### SOURCE EXCERPT
'''

In queste altre mie funzioni mi fu dato di venire a conoscenza dell’uso che, nel passato, si era fatto del danaro destinato al soccorso delle miserie della povera gente. E dovetti constatare come ben poco di questo danaro, sotto il precedente regime, venisse elargito a sovvenire le vere miserie delle classi popolari. Quei fondi venivano, infatti, per la più grande parte, erogati a vantaggio di nobili decaduti o di borghesi più o meno bisognosi. Taluni sussidi continuativi erano assegnati, anche, per motivi incredibili, strabilianti. Di questi uno solo ne ricorderò. Una certa non lieve somma mensile era versata ad una tal gentildonna, perchè potesse continuare ad andare in carrozza come avea sempre fatto.... Sussidi continuativi, pure, erano attribuiti con tali speciose giustificazioni che troppo lasciavano intravedere reali motivi inconfessabili. Il poco del danaro della beneficenza pubblica che arrivava a gente del popolo, appariva, non di rado, dato per motivi religiosi. E, con ciò non si faceva la vera carità, sovvenendo reali indigenze; nè si promuoveva la fede, bensì l’ipocrisia.

'''

### COLLECTED MATERIAL
'''

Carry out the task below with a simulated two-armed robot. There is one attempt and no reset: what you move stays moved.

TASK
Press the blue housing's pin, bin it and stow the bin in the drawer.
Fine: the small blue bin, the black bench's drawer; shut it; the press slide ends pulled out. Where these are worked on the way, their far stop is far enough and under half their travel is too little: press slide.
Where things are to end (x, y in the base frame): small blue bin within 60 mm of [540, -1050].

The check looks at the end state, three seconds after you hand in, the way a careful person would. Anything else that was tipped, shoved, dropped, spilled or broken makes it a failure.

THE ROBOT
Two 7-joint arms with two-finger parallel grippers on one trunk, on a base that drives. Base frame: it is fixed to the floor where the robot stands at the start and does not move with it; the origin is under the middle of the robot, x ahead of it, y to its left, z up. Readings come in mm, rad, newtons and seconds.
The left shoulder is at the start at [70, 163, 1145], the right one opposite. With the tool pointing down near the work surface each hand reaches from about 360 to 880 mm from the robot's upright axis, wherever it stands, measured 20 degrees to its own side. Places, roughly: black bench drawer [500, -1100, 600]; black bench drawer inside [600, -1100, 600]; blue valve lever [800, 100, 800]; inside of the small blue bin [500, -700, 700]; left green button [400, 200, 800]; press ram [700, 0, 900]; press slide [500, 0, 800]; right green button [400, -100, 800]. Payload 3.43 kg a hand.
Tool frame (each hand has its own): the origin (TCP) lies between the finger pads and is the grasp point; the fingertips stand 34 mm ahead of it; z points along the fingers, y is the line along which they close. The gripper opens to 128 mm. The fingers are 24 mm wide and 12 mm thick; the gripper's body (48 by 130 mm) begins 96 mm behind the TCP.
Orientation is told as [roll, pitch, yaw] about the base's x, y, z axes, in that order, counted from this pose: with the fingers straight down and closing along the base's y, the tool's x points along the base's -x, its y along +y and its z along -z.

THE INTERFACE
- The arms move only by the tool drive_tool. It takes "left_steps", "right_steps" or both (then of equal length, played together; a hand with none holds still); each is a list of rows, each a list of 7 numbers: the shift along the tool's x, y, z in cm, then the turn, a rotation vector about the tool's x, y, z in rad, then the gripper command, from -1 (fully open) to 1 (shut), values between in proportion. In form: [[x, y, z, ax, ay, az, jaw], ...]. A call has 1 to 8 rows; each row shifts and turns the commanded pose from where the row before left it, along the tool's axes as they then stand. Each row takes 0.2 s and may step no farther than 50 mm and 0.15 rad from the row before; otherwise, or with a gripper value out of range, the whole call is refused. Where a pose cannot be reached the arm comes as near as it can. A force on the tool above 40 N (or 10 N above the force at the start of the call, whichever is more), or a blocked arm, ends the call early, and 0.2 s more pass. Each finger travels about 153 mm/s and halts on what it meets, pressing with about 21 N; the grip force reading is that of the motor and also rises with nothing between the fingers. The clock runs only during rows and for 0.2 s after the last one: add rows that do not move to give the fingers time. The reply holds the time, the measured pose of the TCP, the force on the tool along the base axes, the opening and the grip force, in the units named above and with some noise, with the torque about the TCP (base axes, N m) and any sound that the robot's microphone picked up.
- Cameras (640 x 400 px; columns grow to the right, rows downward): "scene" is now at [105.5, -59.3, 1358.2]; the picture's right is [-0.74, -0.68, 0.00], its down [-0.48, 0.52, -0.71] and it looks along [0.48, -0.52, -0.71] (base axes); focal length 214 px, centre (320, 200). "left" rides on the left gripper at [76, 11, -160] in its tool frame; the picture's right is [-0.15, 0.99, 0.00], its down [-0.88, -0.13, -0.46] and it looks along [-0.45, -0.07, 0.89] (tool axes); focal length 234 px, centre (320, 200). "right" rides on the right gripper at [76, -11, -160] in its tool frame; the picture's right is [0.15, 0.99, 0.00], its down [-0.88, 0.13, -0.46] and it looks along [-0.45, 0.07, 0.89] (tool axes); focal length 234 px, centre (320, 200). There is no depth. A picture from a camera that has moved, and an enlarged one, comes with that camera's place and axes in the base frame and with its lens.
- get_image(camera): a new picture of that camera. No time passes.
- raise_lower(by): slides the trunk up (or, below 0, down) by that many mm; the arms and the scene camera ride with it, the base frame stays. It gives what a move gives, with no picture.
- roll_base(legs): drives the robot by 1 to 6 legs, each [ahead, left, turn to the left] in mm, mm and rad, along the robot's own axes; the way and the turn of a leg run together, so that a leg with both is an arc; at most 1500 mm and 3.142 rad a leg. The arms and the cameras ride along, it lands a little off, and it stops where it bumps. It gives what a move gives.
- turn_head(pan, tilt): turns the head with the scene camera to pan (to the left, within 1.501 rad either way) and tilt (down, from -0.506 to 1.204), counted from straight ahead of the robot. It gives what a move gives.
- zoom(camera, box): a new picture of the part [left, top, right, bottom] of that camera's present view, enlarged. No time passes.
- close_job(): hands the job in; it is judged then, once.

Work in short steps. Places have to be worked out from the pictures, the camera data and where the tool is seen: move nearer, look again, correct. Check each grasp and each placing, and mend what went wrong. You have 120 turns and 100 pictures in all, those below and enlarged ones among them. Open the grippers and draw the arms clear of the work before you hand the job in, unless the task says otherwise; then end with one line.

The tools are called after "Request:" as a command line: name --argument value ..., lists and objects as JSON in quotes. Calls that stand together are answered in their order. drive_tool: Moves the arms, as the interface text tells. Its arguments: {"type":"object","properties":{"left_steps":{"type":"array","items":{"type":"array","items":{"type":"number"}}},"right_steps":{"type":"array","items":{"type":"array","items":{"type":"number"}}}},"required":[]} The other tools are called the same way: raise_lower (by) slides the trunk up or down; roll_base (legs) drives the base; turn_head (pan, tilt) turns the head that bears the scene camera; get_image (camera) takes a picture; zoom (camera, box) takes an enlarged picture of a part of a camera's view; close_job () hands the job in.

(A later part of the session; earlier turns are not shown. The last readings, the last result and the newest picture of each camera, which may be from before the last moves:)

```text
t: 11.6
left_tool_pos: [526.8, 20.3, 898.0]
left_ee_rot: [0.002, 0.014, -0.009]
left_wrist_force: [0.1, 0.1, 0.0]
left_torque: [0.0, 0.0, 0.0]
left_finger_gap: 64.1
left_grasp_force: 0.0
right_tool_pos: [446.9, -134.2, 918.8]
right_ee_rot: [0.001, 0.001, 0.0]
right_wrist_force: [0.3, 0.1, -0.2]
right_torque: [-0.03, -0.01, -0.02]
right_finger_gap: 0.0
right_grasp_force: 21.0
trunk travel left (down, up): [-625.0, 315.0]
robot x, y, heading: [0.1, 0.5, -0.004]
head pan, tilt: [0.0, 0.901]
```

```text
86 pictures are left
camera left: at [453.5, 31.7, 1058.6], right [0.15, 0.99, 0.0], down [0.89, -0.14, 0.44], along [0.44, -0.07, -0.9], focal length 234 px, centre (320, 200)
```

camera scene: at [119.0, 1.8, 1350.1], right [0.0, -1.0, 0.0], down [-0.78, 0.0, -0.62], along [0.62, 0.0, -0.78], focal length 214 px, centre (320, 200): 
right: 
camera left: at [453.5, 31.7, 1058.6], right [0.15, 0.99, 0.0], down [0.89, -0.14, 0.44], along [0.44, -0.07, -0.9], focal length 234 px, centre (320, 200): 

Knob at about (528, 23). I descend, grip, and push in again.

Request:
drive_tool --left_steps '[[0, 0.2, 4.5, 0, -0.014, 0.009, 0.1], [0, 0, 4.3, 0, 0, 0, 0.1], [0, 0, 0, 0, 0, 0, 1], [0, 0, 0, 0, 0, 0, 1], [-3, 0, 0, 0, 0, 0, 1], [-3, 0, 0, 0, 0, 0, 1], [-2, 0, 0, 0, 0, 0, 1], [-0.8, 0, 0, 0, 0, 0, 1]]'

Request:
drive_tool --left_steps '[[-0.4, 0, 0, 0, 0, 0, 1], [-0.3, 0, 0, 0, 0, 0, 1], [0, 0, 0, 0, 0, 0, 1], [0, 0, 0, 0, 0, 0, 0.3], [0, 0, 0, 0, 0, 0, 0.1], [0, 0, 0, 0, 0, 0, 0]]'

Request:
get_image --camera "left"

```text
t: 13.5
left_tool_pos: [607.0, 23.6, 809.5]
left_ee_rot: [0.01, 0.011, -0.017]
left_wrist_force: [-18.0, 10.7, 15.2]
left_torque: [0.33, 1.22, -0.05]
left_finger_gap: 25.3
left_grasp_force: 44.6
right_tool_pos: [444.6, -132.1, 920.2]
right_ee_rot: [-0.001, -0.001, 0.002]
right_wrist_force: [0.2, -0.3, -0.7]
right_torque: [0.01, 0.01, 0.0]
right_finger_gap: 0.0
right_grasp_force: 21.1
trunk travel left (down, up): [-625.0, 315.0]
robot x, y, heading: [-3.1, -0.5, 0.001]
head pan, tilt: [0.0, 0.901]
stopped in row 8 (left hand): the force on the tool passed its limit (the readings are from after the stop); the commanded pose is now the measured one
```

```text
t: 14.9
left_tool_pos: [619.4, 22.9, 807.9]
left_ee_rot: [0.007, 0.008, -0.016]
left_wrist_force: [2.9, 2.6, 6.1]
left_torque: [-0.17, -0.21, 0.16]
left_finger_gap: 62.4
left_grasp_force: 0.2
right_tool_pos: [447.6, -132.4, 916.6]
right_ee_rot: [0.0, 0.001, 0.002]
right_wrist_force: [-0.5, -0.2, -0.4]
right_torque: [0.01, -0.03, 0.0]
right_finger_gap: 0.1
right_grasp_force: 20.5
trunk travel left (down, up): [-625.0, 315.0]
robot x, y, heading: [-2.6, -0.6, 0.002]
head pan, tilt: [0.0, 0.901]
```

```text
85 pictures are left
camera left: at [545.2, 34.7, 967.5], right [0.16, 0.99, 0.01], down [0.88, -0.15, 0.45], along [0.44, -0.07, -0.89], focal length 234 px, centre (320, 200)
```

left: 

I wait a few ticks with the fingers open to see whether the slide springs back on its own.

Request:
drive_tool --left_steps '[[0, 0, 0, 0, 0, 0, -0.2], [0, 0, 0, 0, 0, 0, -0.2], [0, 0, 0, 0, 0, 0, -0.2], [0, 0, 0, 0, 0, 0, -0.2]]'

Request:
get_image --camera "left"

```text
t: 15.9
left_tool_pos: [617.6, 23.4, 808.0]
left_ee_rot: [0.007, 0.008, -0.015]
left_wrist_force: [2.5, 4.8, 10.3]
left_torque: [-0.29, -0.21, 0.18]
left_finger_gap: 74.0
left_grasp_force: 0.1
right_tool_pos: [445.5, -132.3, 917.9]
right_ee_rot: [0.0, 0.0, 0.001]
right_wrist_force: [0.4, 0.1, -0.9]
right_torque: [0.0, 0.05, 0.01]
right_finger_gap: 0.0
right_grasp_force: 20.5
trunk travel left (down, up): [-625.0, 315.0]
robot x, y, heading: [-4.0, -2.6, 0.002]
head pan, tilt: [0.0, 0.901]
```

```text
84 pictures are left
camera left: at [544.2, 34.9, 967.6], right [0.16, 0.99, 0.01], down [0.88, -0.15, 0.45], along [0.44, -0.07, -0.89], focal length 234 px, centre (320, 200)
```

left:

'''

Set down the source excerpt once more as it stands.

In queste altre mie funzioni mi fu dato di venire a conoscenza dell’uso che, nel passato, si era fatto del danaro destinato al soccorso delle miserie della povera gente. E dovetti constatare come ben poco di questo danaro, sotto il precedente regime, venisse elargito a sovvenire le vere miserie delle classi popolari. Quei fondi venivano, infatti, per la più grande parte, erogati a vantaggio di nobili decaduti o di borghesi più o meno bisognosi. Taluni sussidi continuativi erano assegnati, anche, per motivi incredibili, strabilianti. Di questi uno solo ne ricorderò. Una certa non lieve somma mensile era versata ad una tal gentildonna, perchè potesse continuare ad andare in carrozza come avea sempre fatto.... Sussidi continuativi, pure, erano attribuiti con tali speciose giustificazioni che troppo lasciavano intravedere reali motivi inconfessabili. Il poco del danaro della beneficenza pubblica che arrivava a gente del popolo, appariva, non di rado, dato per motivi religiosi. E, con ciò non si faceva la vera carità, sovvenendo reali indigenze; nè si promuoveva la fede, bensì l’ipocrisia.